彼は本当に質素な方で、相当のお客さんがあっても、食費は1日数十元以内に抑えられていたとのことである。1階の応接間は、当時のままの保管されているというが、小さな部屋で20畳に満たない程度であった。この部屋で、共産党の陳独秀と会談し、第一次国共合作を打ち立てられたとの事で、ここで「歴史は動いた」といえる。

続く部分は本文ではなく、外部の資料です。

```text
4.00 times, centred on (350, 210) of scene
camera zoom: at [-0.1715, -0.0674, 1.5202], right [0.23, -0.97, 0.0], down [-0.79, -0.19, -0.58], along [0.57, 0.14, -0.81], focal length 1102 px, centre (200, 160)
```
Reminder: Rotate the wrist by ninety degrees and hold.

各部屋には警備の人が立っていて、写真は残念ながら撮れなかった。
また、書斎は勿論のこと廊下にもぎっしりと詰められた書架があった。かれは無類の読書好きということで、「僕の一生の贅沢は革命を除いては、読書だ。一日でも本を読まないで、生活できない」といっている。
奥さんの宋慶齢とは仲が良かった様で、彼女は孫文亡き後も孫文の意志を継いで、革命の為にその生涯をささえている。この奥さんは3人姉妹で、一人は孫文、一人は蒋介石、一人(宋 靄齢)は中国国民党の幹部と結婚しており、すごい三人姉妹である。昔NHKで放映された「三人姉妹」という大河ドラマを彷彿とさせる。
住居とはいえ、ある意味では公的な場所であるのに対し、この家に隣接した小さな庭とテラスを備えた別棟がある。彼がここの椅子に座って、静かに庭を眺めながら、策を練っていたのかと思うとまた感慨ひとしおである。
やはり、このようにして跡付けをすればするほど、彼の人格がしのばれ、彼に一層の敬愛の情を感じるのである。上海では、何よりもここを訪ねられんことを希望する。
今回は時間の都合で、魯迅記念館しかいけなかったが、この記念館以外に「魯迅旧居跡」というのがある。孫中山と同様、旧居跡を訪ねるのも又感慨ひとしおである。
魯迅記念館は地下鉄3号線虹口サッカー場の近くにある魯迅公園の中にある。魯迅公園は市民の憩いの場所のようである。この時はたまたまコーラスのサークルが練習をしており、その歌声が流れていた。